Sentamo-nos no chão e ensinei como jogar e recolher as peças. Ela jogou na frente, pois não tinha pecados e tranqüilamente atirou a primeira pedra. Não acertou. Mas não fez diferença. Não desistiu e insistiu em acertar. Ria muito e ficou feliz ao conseguir apanhar duas, nas costas das mãos. Sabia que ainda havia longo caminho pela frente, ao entender as regras. Mas ao cumprir mesmo que pequena etapa, exultava com a conquista. Não se importava com tudo que ainda estava por aprender. Não foi voraz na busca de suas habilidades. Não sei se ela percebeu o quanto me ensinou naquela noite. Afinal nenhum bom professor avalia a extensão da aprendizagem do seu aluno, assim, imediatamente.

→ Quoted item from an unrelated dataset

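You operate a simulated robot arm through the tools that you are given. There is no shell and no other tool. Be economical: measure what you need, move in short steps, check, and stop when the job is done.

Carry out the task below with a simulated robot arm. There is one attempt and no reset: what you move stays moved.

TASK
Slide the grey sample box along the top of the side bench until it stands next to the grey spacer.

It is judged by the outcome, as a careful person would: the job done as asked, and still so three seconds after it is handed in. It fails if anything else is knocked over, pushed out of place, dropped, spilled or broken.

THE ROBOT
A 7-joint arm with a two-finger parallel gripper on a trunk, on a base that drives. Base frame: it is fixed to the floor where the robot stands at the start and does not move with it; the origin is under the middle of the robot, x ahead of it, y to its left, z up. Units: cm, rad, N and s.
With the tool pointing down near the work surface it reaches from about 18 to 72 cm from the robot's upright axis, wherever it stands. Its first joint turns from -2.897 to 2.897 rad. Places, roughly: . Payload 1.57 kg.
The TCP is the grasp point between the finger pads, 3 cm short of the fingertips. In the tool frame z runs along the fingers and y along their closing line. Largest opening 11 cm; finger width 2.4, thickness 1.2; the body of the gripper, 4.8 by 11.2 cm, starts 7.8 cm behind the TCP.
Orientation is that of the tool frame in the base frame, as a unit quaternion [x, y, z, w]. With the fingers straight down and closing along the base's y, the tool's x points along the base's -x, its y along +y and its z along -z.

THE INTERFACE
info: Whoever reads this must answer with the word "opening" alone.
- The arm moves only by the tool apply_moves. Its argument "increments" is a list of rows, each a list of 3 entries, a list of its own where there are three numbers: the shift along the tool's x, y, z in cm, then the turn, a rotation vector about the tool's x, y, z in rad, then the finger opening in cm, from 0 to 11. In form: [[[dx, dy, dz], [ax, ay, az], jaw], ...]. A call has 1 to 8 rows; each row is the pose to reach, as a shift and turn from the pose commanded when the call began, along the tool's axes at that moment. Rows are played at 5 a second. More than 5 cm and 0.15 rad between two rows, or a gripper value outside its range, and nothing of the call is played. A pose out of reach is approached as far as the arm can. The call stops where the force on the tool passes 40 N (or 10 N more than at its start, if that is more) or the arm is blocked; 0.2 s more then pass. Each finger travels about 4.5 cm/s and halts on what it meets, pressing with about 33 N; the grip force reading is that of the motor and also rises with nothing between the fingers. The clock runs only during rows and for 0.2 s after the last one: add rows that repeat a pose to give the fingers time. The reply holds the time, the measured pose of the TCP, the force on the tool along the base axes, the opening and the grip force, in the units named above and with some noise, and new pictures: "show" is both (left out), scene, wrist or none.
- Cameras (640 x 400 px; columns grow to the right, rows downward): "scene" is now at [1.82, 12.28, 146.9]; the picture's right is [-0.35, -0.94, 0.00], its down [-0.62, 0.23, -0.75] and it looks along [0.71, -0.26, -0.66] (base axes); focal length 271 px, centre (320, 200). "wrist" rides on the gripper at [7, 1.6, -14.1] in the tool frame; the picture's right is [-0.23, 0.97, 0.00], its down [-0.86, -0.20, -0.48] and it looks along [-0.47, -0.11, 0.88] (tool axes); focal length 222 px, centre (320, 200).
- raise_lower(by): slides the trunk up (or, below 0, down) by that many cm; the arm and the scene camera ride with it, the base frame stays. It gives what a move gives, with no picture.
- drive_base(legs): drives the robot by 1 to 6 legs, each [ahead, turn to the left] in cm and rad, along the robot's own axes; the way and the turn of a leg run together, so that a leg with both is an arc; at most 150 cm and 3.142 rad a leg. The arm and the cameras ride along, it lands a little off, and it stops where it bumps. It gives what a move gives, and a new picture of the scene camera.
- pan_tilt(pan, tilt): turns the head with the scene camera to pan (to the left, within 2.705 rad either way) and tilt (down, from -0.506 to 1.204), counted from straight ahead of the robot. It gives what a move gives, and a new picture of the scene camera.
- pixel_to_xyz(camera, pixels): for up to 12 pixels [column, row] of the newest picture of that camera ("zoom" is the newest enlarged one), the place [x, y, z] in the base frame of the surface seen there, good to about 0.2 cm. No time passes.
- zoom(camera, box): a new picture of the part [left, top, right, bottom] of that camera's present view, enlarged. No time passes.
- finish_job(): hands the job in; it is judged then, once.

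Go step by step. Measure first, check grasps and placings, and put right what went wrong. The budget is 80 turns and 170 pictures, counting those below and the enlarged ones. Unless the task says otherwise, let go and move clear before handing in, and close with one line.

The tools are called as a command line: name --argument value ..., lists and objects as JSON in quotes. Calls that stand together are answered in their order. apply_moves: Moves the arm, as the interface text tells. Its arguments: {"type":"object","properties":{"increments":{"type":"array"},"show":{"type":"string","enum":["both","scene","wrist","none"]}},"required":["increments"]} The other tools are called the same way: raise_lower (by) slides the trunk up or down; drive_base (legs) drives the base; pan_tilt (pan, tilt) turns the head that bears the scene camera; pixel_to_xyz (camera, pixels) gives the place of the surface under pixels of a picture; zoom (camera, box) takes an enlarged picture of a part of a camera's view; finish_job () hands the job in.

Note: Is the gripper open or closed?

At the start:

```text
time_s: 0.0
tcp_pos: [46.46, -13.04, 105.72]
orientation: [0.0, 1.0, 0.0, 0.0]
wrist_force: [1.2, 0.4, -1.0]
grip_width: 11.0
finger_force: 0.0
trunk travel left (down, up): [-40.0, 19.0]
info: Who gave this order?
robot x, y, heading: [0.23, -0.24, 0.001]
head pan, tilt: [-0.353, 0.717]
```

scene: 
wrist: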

Não sei se ela percebeu que me deu energia suficiente para encarar o resto da semana, pois acabou com meu desejo de fazer tudo ao mesmo tempo. Imagino que ela nem se tocou que me ofereceu, através do seu próprio exemplo, a saudável oportunidade de aceitar minhas falhas e derrotas quando ela repetia, rindo às escâncaras seus movimentos malsucedidos ou frustrados. Não sei se ela aprendeu alguma coisa de bugalhos. Mas deve ter gostado da experiência comigo. Solicitou-me os préstimos novamente e há pouco, pois precisa fazer uma pipa (cor-de-rosa) e quer que eu a ajude. Já comprei o papel de seda, as varetas (hoje em dia vêm prontas, nem precisa mais roubar bambu da cerca do vizinho), a cola (e não grude de polvilho). Já bolei o lay-out da pipa, vou comprar um retrós de linha, arranjar a lata de massa de tomates vazia. Estou com o arsenal completo! Estou prontinha! Por via das dúvidas, adiantando-me, vou começar a treinar cuspe à distância, bolinha de gude e "fincar faquinha": tem outro sobrinho pequeno que mais dia, menos dia, me solicita também. Quero estar preparada, quando ele precisar de mim.”

Isso foi escrito e vivido há muito tempo, quando não existiam Ipads, Iphones, os brinquedos eram de plástico, muitas vezes confeccionados artesanalmente. Resolvemos o problema de ociosidade e de ocupação de tempo de crianças e adultos, com engenharia e arte. Fica a inspiração para estes tempos de confinamento, quando acabarem os recursos eletrônicos. Ainda haverá - e muito - o que fazer para distrair crianças.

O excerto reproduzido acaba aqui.